C'est devant un public comble et aux aguets que le théâtre des rêves rouvre ses portes ce soir, pour une pièce fraîchement intitulée Distance Over Time. Si la tension est palpable jusqu'au dernier rang et que l'excitation est à son comble, c'est parce que tous sont venus admirer le spectacle et l'entrée en scène d'une troupe de prodiges dont la régularité, presque aussi précise qu'un métronome, ne leur laisse que peu de répit, en dépit de récurrentes et massives critiques tant acerbes qu'élogieuses. Collée au fond de son siège, l'audience, dont les yeux sont braqués et les oreilles tendues, espère plus que jamais un retour digne de ce nom. Mais l'affaire est loin d'être gagnée d'avance car The Astonishing, l'œuvre précédente, a laissé des traces ou même des cicatrices dans le cœur de chacun. Il faut dire que ce double-album long de trente-quatre pistes, trop irrégulier et fastidieux à la fois, avait de quoi refouler les émotions, voire stopper les ardeurs de certains férus de la première heure.

Mais Dream Theater en a vu d'autres tout au long de sa carrière auréolée de trente années de succès en dent de scie. Et si le groupe jouit plus que jamais d'un statut légendaire aujourd'hui, c'est parce qu'il a toujours su se relever face aux critiques et épouser les tendances à sa manière, malgré les nombreuses accusations de plagiat ou d'inspirations trop caractérisées auxquelles il a dû faire face. Le départ inattendu du très apprécié batteur et membre fondateur Mike Portnoy en 2010 ne leur avait pas facilité la tâche non plus, car en dépit d'un A Dramatic Turn of Events plutôt réussi l'année suivante, le groupe avait perdu de sa saveur aux yeux de certains. Une saveur que les Américains ont néanmoins toujours tenté d'entretenir, grâce à un nouveau batteur de qualité du nom de Mike Mangini, soigneusement intégré dans un groupe toujours aussi soudé.
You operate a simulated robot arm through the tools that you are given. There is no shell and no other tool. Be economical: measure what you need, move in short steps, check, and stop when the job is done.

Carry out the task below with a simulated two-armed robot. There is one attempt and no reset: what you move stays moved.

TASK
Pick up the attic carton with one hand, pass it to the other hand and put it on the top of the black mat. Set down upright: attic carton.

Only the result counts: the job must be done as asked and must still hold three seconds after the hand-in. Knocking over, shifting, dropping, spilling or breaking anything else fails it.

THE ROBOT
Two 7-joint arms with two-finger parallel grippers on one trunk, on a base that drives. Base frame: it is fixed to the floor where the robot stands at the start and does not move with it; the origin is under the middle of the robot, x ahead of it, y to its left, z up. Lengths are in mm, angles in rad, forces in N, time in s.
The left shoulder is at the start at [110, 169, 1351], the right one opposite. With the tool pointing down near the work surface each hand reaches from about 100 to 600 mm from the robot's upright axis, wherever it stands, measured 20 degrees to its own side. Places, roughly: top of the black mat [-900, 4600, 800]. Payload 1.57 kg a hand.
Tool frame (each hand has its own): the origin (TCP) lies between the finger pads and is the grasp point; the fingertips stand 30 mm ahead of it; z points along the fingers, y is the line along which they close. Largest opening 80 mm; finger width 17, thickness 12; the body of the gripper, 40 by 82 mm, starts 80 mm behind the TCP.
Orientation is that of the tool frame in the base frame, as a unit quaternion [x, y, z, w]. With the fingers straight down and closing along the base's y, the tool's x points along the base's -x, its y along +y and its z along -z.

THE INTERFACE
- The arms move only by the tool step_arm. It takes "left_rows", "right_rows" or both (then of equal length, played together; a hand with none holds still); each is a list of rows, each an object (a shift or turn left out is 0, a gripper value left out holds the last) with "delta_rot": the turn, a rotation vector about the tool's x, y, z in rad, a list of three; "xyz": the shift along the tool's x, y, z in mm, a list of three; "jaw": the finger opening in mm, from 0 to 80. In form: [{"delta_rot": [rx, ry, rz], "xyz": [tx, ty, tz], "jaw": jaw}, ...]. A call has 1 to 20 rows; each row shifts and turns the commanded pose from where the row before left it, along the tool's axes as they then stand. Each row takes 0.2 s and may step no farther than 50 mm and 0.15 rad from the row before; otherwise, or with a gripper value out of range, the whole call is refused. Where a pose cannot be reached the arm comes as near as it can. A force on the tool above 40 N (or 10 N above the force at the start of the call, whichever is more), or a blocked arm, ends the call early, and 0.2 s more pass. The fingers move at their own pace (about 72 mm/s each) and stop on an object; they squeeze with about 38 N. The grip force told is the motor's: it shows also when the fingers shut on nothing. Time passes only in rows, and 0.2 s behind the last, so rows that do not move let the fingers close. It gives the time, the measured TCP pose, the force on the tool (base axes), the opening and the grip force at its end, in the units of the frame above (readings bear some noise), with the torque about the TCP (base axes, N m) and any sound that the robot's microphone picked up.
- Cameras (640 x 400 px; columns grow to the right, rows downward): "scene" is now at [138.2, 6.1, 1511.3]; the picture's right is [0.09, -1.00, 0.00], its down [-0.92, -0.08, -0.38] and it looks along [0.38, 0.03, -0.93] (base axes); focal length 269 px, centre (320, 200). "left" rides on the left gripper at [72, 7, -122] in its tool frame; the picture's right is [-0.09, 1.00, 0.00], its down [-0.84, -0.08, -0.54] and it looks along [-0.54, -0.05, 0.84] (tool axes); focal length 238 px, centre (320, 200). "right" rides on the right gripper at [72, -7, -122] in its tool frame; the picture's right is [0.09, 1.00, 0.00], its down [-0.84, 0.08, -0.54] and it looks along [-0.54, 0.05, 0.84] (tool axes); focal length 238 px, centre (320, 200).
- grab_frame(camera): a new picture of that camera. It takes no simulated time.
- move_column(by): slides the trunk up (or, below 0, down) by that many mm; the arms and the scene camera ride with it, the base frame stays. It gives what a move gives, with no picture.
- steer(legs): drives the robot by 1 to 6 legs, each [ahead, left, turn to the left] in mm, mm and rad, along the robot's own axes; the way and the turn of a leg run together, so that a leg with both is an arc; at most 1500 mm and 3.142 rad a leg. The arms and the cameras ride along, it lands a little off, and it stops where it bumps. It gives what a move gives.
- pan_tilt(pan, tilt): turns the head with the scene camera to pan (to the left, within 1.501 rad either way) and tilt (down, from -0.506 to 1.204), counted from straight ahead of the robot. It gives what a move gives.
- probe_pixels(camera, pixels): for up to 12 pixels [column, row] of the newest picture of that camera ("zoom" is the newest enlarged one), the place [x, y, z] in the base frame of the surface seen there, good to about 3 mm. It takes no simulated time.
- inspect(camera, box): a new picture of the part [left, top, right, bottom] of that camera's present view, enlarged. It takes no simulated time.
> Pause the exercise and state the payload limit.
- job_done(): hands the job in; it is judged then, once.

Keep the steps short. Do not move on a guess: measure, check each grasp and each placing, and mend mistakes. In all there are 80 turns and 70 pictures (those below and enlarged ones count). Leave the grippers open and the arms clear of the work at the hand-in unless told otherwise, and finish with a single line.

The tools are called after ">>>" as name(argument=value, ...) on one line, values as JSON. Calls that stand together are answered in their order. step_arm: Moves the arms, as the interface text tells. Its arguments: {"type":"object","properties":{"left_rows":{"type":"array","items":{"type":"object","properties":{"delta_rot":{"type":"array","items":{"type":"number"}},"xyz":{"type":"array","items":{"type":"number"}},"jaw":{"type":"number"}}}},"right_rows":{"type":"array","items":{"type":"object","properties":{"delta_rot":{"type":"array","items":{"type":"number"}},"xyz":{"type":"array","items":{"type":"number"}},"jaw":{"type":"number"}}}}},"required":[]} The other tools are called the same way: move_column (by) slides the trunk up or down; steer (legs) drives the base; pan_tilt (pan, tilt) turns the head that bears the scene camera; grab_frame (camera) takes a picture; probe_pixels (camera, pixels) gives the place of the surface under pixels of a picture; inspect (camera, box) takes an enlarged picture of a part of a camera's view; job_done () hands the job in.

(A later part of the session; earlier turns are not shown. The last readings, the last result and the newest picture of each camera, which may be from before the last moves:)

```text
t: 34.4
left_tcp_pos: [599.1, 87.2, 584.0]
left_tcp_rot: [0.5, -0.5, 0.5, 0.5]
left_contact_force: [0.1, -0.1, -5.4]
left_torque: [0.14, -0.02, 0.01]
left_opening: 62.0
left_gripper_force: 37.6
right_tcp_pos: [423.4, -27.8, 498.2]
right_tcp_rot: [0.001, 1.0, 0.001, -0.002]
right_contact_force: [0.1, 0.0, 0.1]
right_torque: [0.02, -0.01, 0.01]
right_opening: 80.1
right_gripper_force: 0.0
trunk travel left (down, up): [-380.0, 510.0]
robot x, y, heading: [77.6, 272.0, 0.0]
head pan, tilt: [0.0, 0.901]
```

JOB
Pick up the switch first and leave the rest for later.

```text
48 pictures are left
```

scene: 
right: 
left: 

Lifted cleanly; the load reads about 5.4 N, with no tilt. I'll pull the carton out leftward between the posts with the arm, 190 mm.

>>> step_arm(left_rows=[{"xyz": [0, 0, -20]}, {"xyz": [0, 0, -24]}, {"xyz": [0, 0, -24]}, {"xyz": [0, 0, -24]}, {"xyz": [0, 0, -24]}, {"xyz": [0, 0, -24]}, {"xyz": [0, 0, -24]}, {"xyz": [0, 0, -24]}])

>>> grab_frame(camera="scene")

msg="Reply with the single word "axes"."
À l'occasion de ce quatorzième opus, qui marque leur première collaboration avec le label InsideOut, le quintet Américain s'est d'ailleurs réuni en grande pompe dans un chalet luxueux pour une conception et un enregistrement basés sur la cohésion et la chaleur humaine. Un choix clairement affirmé, si l'on en croit les dires récentes d'un John Petrucci lassé de voir les membres du groupe s'envoyer les fichiers à distance sur les précédentes réalisations. Des conditions idéales et surtout nécessaires pour un groupe qui avait besoin de se retrouver et qui prône, plus que jamais, ce fameux retour aux sources tant attendu et demandé.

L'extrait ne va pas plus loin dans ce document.